B) As recorrentes utilizaram os procedimentos legais ao seu dispor, nomeadamente tendo recorrido ao processo de insolvência para a defesa e reconhecimento dos seus direitos o que foi conseguido com o termo de transacção elaborado no dia 28/02/2019;

C) Não tendo sido pagos os créditos laborais reconhecidos às Recorrentes, os mesmos foram reclamados no âmbito do processo de insolvência e devidamente reconhecidos, tendo sido emitido o respectivo formulário para ser junto ao processo de reclamação de créditos laborais junto do FGS;

D) É a declaração de insolvência da empresa que faz nascer o direito ao acionamento do FGS,

E) Direito esse que só ocorreu a 28/02/2019 - data em que foi decretada a insolvência da empresa [SCom01...], LIMITADA.
F) Pelo que, sem essa sentença, nunca poderia o FGS pagar os créditos salariais reclamados pelas ora Recorrentes.

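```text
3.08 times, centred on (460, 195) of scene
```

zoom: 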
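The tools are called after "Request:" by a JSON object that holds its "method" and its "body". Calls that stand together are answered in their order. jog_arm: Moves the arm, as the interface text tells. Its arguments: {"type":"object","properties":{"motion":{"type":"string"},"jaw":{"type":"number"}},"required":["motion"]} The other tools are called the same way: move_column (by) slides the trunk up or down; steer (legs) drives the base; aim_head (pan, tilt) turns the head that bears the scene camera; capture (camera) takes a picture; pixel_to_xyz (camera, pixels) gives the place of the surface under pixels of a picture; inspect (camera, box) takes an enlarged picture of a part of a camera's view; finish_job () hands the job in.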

G) Pelo que deve ser recusada a aplicação, por materialmente inconstitucional, do nº 4 do artigo 2º do Decreto Lei 59/2015 de 21/04,

H) Por violadora do Princípio do Estado Direito, consagrado no artigo 2º e do Princípio da Igualdade, consagrado no artigo 13º ambos da Constituição da República Portuguesa, pelo que tem de ser desaplicado em concreto;

I) Desta forma a douta sentença violou a lei e a CRP com a interpretação que fez da lei;

J) Devendo, assim, ser revogada e substituída por outra que reconheça o seu direito aos créditos laborais.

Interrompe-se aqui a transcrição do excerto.